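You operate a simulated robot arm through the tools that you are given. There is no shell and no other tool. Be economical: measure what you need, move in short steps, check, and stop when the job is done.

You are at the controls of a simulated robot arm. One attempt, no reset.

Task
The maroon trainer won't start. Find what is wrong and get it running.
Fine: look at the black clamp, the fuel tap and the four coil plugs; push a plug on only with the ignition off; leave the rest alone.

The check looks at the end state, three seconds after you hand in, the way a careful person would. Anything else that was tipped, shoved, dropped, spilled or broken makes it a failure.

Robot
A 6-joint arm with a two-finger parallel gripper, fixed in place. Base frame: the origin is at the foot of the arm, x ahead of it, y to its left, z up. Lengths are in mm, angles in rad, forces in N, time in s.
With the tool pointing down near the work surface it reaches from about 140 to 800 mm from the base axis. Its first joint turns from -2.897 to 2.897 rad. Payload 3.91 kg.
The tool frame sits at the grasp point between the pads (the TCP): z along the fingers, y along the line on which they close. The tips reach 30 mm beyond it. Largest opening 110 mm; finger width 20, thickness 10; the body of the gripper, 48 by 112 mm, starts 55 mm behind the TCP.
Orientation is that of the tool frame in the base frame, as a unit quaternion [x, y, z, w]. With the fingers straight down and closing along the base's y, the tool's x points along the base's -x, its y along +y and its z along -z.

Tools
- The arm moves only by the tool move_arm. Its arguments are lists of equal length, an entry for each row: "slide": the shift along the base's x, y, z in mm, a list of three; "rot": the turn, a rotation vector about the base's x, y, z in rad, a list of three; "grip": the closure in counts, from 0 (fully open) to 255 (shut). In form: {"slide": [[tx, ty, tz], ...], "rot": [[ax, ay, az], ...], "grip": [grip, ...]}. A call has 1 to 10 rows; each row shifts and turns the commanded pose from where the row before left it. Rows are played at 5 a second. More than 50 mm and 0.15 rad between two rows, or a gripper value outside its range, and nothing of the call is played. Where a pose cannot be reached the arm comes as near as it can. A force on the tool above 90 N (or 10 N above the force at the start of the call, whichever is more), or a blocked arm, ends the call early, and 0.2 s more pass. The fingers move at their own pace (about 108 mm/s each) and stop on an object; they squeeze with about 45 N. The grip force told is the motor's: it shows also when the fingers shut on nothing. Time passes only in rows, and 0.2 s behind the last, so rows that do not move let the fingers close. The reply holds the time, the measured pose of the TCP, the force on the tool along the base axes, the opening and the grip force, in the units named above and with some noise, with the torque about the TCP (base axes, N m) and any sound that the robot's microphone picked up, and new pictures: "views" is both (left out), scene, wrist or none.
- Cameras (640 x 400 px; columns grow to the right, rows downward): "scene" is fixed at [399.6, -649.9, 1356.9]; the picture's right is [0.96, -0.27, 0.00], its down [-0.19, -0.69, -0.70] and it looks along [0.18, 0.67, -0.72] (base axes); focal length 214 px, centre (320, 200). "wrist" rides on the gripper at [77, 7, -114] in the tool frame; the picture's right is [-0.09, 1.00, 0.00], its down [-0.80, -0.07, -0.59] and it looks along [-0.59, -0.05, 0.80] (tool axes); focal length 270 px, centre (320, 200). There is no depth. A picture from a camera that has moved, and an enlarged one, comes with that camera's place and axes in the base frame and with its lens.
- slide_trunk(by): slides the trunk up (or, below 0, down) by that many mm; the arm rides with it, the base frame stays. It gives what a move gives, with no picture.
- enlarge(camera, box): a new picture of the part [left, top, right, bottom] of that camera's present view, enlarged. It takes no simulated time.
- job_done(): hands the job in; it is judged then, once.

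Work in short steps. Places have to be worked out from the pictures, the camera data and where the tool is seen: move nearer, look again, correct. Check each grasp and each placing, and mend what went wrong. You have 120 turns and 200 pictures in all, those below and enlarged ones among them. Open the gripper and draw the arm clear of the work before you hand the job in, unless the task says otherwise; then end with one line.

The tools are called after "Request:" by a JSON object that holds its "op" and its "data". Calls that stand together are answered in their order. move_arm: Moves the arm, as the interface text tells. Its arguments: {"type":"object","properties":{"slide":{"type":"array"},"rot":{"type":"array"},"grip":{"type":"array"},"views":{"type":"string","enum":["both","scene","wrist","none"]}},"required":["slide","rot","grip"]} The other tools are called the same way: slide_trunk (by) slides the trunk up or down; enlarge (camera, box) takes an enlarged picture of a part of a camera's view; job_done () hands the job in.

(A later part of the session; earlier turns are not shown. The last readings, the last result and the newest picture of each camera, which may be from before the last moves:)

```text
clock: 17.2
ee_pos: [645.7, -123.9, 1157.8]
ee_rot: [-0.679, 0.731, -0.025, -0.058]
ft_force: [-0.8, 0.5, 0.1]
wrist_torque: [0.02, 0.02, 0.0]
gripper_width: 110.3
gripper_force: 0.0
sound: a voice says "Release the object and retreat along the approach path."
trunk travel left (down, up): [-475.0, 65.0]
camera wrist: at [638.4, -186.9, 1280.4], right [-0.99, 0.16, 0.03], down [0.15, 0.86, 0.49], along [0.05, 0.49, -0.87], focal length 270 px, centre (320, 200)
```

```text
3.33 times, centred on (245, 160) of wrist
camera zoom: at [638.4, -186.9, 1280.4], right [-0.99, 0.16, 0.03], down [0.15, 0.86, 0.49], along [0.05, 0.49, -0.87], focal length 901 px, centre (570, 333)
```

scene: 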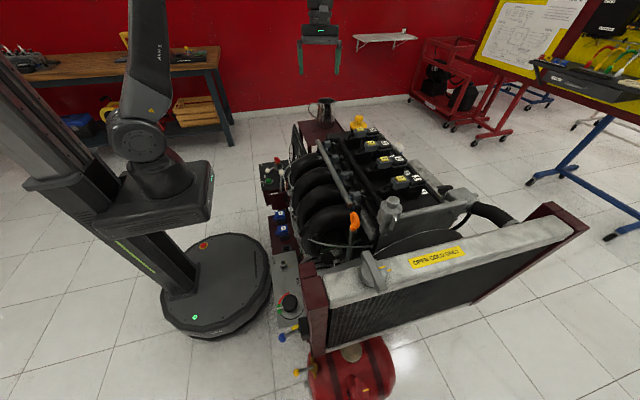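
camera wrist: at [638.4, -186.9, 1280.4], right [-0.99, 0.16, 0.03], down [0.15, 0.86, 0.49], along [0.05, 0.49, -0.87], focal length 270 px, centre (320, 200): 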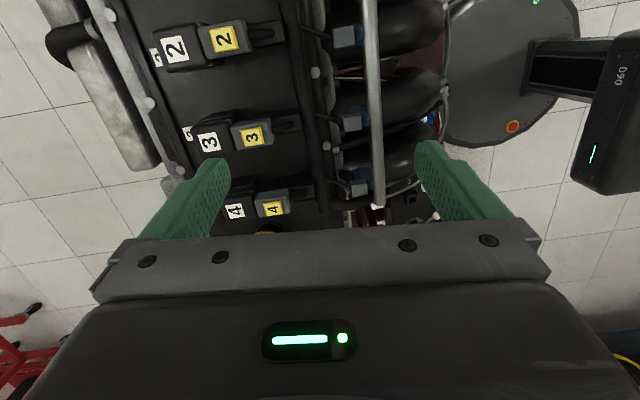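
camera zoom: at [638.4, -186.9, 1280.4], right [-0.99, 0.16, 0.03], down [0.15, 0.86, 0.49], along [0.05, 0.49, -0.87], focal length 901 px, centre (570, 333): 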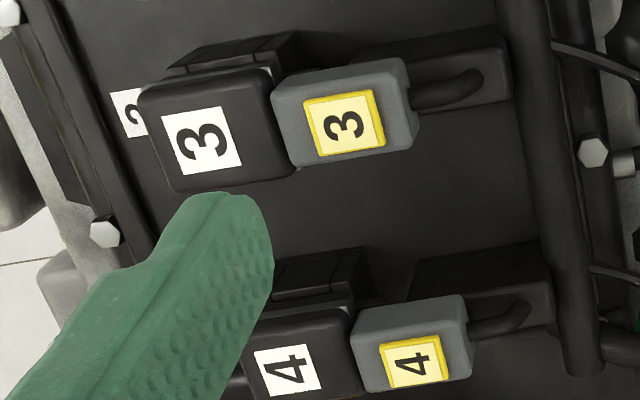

--- --- ---

**Do this:** The lines to transcribe begin at the line with "The maroon trainer" and end at the line with "Fine: look at"; copy them exactly, both ends included.

**The result:**
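The maroon trainer won't start. Find what is wrong and get it running.
Fine: look at the black clamp, the fuel tap and the four coil plugs; push a plug on only with the ignition off; leave the rest alone.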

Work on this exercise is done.